_Challenge:_
Return the material word for word. Do not include the pictures.

_Dataset extract:_
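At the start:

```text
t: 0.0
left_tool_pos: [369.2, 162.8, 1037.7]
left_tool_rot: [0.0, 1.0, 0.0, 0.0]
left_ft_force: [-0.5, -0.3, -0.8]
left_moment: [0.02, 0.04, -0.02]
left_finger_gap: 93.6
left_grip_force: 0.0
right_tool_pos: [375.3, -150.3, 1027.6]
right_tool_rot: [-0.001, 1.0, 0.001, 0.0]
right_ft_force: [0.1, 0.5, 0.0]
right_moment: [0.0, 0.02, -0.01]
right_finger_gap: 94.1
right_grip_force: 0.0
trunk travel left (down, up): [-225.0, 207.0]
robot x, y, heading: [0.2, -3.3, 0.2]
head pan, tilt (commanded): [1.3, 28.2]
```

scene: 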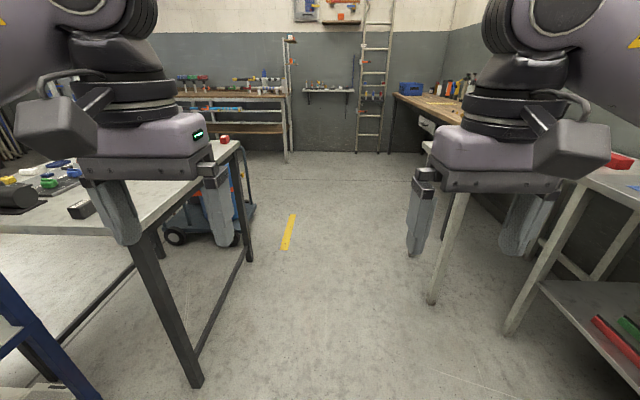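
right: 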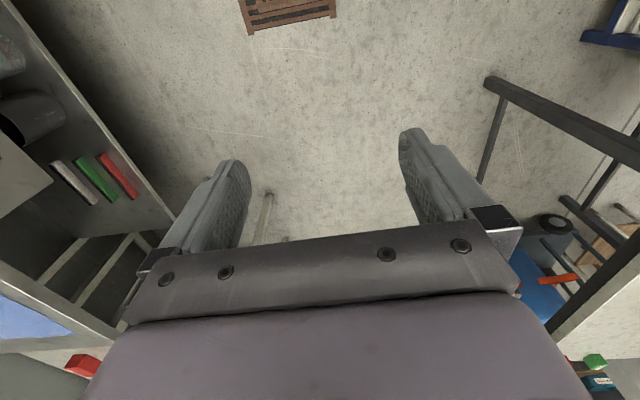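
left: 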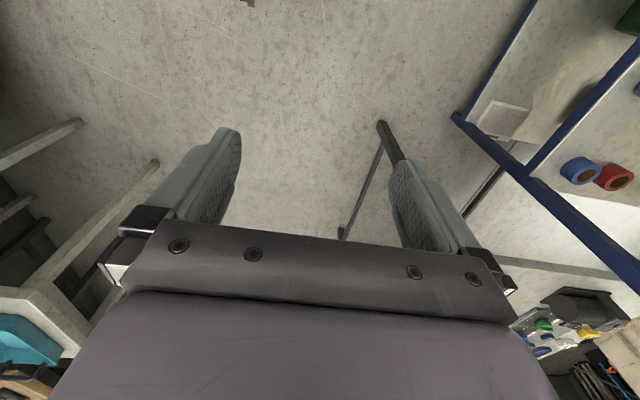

_Exercise response:_
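At the start:

```text
t: 0.0
left_tool_pos: [369.2, 162.8, 1037.7]
left_tool_rot: [0.0, 1.0, 0.0, 0.0]
left_ft_force: [-0.5, -0.3, -0.8]
left_moment: [0.02, 0.04, -0.02]
left_finger_gap: 93.6
left_grip_force: 0.0
right_tool_pos: [375.3, -150.3, 1027.6]
right_tool_rot: [-0.001, 1.0, 0.001, 0.0]
right_ft_force: [0.1, 0.5, 0.0]
right_moment: [0.0, 0.02, -0.01]
right_finger_gap: 94.1
right_grip_force: 0.0
trunk travel left (down, up): [-225.0, 207.0]
robot x, y, heading: [0.2, -3.3, 0.2]
head pan, tilt (commanded): [1.3, 28.2]
```

scene: 
right: 
left: 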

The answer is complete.